Directives:
a) Please copy out the portion of the extract to read from "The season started" to "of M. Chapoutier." without changes.
b) Take up the extract to read again after its last words.

Data:
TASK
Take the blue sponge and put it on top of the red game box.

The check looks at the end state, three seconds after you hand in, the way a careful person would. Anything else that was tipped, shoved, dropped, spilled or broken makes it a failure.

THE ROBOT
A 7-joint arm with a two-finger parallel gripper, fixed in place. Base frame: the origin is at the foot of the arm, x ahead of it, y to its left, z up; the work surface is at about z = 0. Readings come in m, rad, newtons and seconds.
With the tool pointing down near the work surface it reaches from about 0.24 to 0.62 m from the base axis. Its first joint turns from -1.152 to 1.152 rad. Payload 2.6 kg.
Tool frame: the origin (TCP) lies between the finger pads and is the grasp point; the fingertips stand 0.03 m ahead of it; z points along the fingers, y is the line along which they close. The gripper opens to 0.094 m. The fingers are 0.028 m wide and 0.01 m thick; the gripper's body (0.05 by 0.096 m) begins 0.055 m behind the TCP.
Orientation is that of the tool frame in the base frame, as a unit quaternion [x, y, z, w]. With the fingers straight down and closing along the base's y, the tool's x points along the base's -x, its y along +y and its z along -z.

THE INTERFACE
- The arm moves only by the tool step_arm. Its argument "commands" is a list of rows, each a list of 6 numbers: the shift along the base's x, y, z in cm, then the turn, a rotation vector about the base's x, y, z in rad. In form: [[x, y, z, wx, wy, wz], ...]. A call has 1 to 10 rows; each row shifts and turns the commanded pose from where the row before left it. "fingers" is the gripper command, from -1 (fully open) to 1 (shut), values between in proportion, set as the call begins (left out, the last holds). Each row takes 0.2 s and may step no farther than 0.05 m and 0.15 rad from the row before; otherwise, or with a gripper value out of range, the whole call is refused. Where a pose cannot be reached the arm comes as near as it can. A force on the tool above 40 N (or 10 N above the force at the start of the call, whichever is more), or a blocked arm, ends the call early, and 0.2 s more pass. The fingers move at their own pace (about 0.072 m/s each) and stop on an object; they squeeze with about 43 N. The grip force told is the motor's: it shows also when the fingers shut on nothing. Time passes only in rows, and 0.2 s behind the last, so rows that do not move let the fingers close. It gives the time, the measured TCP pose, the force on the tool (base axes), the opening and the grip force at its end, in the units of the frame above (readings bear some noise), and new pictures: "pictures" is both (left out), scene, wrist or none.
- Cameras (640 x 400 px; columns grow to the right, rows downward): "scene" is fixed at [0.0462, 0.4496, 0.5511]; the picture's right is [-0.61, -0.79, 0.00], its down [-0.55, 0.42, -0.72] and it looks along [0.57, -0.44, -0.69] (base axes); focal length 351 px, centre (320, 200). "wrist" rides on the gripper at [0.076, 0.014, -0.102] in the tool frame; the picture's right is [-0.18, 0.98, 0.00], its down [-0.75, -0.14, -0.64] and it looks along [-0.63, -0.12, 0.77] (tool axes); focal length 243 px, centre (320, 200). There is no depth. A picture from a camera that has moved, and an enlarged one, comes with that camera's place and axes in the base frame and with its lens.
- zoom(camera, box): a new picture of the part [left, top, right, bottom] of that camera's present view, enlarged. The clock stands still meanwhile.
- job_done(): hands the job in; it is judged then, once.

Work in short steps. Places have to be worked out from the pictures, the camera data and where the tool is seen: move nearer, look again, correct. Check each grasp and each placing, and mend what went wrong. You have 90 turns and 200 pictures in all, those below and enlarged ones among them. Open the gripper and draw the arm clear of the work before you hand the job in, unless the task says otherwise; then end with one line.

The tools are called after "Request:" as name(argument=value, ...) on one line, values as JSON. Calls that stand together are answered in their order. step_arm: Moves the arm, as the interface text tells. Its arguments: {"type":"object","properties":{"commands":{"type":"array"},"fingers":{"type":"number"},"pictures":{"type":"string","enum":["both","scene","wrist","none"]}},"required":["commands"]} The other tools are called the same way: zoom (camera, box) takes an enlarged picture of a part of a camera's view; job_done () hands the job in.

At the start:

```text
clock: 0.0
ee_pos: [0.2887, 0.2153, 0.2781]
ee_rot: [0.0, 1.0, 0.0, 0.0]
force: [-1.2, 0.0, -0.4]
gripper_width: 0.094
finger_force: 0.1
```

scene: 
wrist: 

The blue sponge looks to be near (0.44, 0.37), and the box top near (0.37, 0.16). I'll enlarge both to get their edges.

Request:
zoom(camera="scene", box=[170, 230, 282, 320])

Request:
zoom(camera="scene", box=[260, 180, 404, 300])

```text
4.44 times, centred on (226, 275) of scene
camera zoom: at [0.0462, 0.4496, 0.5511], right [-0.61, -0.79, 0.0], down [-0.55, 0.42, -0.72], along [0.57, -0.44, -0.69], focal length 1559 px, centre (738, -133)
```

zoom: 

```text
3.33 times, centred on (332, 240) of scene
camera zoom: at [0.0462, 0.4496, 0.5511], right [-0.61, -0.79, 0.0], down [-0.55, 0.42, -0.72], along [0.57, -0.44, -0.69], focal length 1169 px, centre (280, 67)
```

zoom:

Extract to read:
While the 2018 growing season in France's Rhône Valley had some travails, vintners are happy with the quality of the harvest. Early reports indicate that both the Northern and Southern Rhône's recent hot streak of vintages that started with 2015 will continue, though yields in the south are significantly down.
The season started well enough, with a mild spring following a wet winter. "That gave us the opportunity to build back the soil's water reserve," says Michel Chapoutier, the Tain-based vigneron and owner of M. Chapoutier.
A particularly wet June provided the season's most difficult test, leading to unusually high mildew pressures, with the Southern Rhône bearing the brunt of it.
"The disease pressure was very strong. The frequency for spraying was very high and very important to avoid losing too much crop," says Bastien Tardieu of Southern Rhône–based négociant Tardieu-Laurent. "Then the summer and [late] season were dry and warm. Fortunately, the pressure lowered. So, it was an easy vintage … [between] 2015 and 2017 in terms of quality. But the crop [loss] is significant."

Responses for each task:
a)
The season started well enough, with a mild spring following a wet winter. "That gave us the opportunity to build back the soil's water reserve," says Michel Chapoutier, the Tain-based vigneron and owner of M. Chapoutier.

b)
"At the end of June, the weather drastically changed, with solid sunshine," says Jean-Louis Chave. "We started harvest on Sept. 3 with the white Hermitage, followed right after with red St.-Joseph and red Hermitage. The weather during the harvest was particularly hot, so good cooling equipment was necessary to prevent early and quick fermentations. So far the wines are black in color. Malolactic will be a key factor as the pHs are a bit high."
In addition to the discrepancy in yields between north and south, the north also saw a shorter harvest period, as the region ripened quickly and evenly. The south was more spread out, with varying microclimates dealing with the extra humidity issues and more heterogeneous ripening.
"All Guigal northern appellations were harvested during 22 days," says Guigal. "Harvest at Nalys (the Guigals' recently acquired Châteauneuf property) lasted five weeks, and there were many interruptions needed to obtain a full ripeness of the grapes. The Grenache was very affected by the mildew, but the Syrah ripened well, with a decent size of crop." He reports overall quality is good in the Southern Rhône, but that yields are down by as much as 50 percent in some vineyards.